- **The task**
Copy every line of the data that contains the string "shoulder".

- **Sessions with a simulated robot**
[Begin]
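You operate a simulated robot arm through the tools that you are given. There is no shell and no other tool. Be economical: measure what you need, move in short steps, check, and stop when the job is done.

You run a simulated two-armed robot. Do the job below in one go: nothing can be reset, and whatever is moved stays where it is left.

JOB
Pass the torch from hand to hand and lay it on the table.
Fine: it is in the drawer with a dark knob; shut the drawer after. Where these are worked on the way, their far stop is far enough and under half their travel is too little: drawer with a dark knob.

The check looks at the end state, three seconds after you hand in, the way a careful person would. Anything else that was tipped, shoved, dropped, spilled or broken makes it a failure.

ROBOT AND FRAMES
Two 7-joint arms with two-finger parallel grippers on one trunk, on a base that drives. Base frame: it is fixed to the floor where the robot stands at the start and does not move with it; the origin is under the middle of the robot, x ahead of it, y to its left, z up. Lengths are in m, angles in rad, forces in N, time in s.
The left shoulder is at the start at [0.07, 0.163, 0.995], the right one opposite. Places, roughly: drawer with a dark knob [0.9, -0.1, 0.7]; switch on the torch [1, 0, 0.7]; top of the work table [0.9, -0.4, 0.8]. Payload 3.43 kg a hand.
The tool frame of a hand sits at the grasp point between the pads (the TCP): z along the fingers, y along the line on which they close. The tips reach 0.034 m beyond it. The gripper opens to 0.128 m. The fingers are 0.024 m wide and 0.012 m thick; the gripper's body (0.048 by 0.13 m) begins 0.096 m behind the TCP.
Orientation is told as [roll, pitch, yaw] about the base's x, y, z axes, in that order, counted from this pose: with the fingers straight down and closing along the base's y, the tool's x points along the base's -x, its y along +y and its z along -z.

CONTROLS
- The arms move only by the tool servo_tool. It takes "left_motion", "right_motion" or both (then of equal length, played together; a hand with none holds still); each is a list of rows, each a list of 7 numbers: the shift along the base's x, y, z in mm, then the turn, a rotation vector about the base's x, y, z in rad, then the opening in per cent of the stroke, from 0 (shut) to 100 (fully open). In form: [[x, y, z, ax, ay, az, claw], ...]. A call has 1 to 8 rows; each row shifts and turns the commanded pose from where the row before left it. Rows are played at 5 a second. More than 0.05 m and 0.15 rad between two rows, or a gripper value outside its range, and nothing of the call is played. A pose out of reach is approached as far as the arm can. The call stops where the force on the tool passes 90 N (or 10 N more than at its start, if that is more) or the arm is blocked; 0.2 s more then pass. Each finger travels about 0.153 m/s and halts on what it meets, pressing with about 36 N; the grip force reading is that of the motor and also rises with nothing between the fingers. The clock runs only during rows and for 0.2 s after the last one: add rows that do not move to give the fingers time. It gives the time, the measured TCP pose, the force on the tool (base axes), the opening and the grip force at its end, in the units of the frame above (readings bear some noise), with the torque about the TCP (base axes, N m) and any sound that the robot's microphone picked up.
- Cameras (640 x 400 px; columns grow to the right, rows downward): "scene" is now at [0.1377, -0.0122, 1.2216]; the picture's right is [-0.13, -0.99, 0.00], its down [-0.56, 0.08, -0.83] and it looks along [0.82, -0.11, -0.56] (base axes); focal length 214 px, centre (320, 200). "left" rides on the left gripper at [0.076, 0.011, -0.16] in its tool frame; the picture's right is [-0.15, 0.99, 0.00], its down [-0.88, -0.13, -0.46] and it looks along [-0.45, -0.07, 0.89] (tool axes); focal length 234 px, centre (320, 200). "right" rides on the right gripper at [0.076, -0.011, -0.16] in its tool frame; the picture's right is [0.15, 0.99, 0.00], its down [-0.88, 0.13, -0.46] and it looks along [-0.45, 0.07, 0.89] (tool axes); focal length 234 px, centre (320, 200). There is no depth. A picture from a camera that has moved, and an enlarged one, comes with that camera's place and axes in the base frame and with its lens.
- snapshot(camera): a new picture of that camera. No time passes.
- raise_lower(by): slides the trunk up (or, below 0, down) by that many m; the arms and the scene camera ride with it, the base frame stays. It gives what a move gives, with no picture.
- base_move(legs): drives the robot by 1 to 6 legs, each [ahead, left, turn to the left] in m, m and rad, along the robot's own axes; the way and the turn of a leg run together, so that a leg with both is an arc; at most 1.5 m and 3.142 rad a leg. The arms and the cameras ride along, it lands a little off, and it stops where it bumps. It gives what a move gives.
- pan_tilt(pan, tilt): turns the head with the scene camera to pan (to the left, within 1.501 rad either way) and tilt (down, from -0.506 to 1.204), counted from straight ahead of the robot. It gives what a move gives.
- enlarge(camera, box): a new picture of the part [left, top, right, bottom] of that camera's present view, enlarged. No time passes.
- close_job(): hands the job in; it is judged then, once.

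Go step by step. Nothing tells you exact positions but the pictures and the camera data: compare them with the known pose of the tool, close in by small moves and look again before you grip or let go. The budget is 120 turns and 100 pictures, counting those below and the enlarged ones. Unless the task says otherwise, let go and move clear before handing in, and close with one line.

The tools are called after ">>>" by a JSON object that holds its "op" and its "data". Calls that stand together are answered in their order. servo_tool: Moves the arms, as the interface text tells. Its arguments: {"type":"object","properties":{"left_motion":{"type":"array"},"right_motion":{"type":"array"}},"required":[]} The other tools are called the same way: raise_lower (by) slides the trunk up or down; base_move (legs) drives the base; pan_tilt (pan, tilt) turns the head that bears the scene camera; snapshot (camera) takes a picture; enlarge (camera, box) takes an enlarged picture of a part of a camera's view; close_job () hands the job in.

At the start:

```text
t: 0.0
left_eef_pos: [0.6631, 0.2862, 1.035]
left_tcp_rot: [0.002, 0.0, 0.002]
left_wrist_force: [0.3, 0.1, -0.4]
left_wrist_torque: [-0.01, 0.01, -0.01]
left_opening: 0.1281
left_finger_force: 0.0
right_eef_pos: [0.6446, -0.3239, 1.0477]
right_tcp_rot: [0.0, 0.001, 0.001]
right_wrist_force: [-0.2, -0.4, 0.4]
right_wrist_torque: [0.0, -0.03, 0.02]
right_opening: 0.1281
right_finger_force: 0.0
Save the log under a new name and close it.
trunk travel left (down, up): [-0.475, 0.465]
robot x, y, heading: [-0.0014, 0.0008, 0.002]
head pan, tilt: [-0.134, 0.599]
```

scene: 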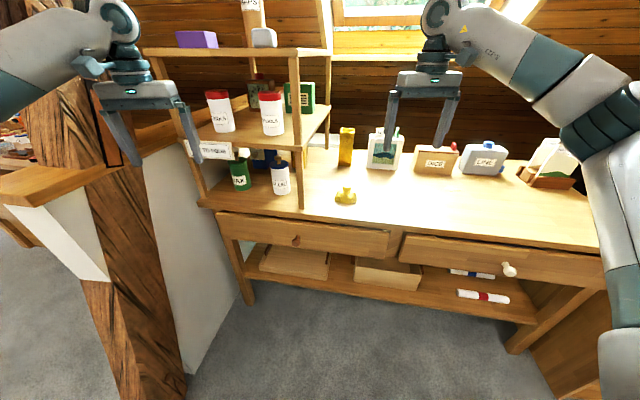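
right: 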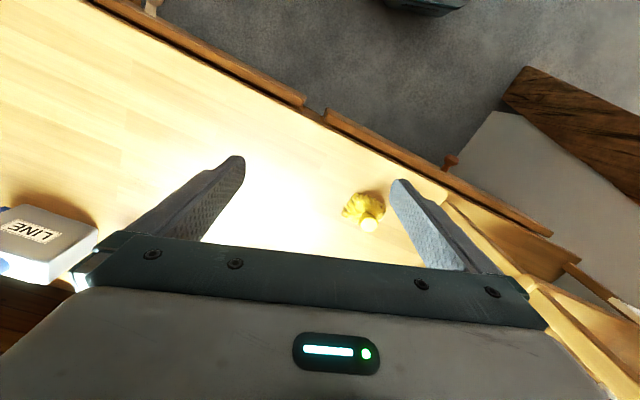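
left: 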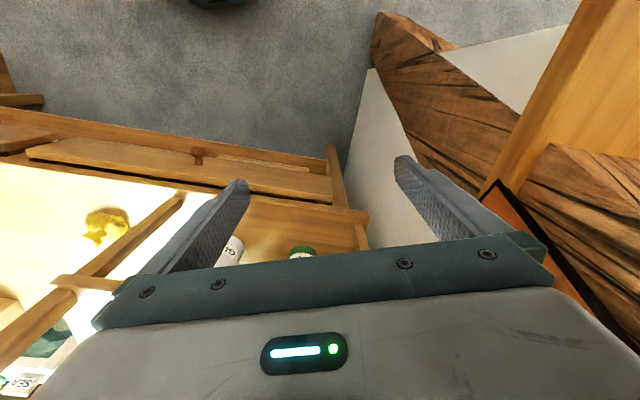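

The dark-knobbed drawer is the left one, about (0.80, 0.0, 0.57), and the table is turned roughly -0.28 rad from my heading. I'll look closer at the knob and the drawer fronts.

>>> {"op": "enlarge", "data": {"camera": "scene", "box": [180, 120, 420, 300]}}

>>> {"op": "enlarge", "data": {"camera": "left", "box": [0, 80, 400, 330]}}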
[End]
[Begin]
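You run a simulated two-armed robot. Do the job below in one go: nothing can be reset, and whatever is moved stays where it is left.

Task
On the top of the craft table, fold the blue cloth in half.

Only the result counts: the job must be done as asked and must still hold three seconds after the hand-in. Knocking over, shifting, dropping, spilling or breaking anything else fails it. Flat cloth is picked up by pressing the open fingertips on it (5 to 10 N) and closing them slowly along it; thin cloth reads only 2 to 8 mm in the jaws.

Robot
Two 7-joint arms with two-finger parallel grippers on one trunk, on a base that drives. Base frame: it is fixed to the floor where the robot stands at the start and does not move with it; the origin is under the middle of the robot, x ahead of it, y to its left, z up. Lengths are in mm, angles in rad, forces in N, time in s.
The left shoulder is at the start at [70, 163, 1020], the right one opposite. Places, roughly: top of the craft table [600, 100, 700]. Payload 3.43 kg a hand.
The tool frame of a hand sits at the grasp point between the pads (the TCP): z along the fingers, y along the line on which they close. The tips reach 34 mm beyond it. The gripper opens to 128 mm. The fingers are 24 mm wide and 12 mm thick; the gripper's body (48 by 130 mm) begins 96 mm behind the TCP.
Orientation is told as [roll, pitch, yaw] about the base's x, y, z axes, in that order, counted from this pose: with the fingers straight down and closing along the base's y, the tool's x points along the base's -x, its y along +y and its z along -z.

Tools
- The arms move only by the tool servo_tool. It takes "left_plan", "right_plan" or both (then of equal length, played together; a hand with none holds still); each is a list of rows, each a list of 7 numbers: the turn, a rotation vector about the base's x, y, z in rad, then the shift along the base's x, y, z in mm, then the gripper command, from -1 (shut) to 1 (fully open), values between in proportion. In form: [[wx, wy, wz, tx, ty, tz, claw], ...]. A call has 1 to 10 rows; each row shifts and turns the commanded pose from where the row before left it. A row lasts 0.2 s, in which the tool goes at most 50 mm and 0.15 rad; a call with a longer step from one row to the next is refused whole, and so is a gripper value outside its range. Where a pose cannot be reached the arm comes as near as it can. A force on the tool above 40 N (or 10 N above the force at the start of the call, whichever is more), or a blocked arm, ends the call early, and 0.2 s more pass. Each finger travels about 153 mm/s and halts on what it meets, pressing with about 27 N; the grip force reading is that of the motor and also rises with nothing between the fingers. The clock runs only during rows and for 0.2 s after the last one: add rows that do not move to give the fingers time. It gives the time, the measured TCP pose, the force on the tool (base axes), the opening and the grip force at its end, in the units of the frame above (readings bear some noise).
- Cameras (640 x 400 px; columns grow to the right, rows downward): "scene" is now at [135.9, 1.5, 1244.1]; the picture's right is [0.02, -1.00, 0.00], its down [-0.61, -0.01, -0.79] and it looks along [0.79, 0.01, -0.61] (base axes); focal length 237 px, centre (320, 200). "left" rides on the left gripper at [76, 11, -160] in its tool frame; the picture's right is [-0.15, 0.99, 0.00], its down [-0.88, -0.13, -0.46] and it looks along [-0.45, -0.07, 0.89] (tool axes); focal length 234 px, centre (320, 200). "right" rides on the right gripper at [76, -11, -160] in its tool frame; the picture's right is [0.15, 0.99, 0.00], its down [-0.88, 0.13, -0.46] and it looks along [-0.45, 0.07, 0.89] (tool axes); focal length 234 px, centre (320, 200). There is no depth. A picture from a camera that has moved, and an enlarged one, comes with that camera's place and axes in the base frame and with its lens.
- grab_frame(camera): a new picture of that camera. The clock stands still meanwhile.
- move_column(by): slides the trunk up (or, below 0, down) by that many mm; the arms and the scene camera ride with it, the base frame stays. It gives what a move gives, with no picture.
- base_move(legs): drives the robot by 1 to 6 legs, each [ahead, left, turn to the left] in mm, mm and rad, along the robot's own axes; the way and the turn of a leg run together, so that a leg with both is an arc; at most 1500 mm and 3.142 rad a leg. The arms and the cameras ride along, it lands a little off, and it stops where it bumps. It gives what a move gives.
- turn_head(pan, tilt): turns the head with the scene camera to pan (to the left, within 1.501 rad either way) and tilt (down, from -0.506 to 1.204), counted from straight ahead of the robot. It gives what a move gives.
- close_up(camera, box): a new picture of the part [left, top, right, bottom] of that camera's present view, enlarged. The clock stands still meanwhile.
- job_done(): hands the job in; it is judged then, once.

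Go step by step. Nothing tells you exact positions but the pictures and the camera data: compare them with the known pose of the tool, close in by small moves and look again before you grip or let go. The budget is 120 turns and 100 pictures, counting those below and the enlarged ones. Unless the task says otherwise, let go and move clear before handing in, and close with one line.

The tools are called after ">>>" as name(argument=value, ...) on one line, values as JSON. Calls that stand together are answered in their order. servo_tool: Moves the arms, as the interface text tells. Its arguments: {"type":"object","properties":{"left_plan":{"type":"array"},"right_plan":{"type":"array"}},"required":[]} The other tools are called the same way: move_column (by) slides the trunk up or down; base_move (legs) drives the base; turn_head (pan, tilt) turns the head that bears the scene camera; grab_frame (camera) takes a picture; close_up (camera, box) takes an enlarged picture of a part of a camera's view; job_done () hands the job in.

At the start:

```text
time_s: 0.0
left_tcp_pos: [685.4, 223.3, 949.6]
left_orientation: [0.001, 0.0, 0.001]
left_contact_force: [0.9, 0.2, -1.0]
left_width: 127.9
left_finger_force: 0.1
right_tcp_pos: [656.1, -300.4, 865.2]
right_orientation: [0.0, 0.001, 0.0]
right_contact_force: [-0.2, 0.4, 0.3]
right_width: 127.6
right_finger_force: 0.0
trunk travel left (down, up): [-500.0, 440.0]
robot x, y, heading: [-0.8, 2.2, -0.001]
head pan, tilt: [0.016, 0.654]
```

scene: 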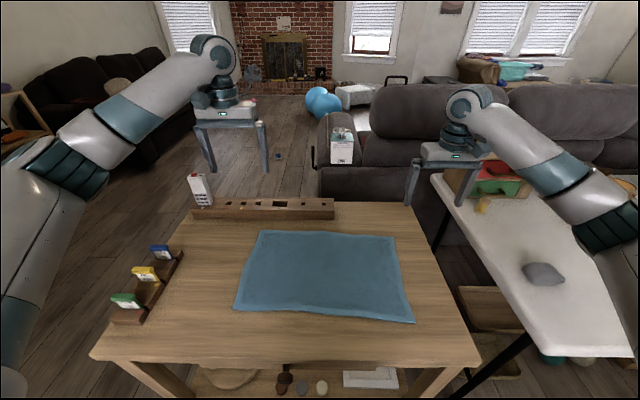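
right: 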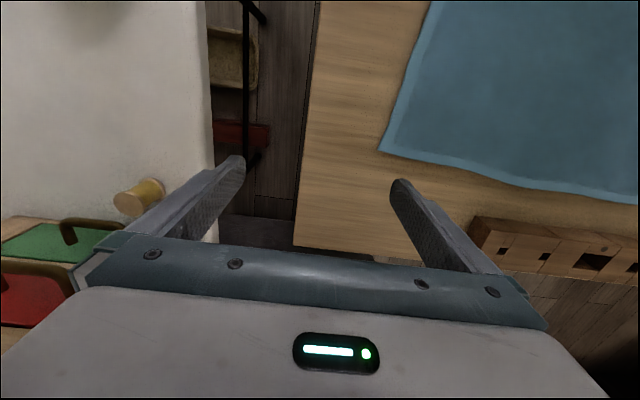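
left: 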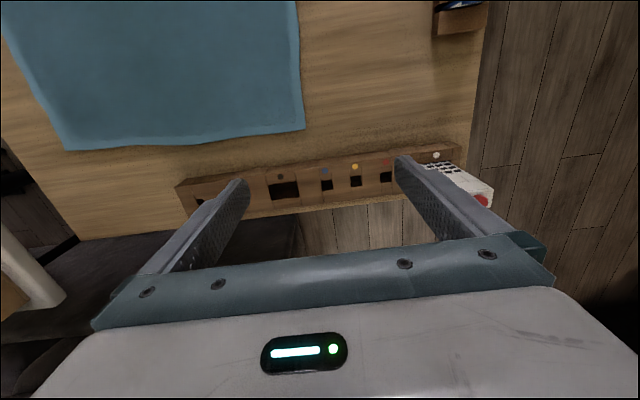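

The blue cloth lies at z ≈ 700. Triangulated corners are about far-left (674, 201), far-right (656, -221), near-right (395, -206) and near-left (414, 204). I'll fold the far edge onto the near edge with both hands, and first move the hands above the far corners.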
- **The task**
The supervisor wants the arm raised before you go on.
[End]
- **Finished task**
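The left shoulder is at the start at [0.07, 0.163, 0.995], the right one opposite. Places, roughly: drawer with a dark knob [0.9, -0.1, 0.7]; switch on the torch [1, 0, 0.7]; top of the work table [0.9, -0.4, 0.8]. Payload 3.43 kg a hand.
The left shoulder is at the start at [70, 163, 1020], the right one opposite. Places, roughly: top of the craft table [600, 100, 700]. Payload 3.43 kg a hand.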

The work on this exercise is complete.